## Task statement
Extract all lines that hold the string "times".
╭──
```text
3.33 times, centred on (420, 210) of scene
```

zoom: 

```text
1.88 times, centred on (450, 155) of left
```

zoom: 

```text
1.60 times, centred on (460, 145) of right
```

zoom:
╰──
## Task output
3.33 times, centred on (420, 210) of scene
1.88 times, centred on (450, 155) of left
1.60 times, centred on (460, 145) of right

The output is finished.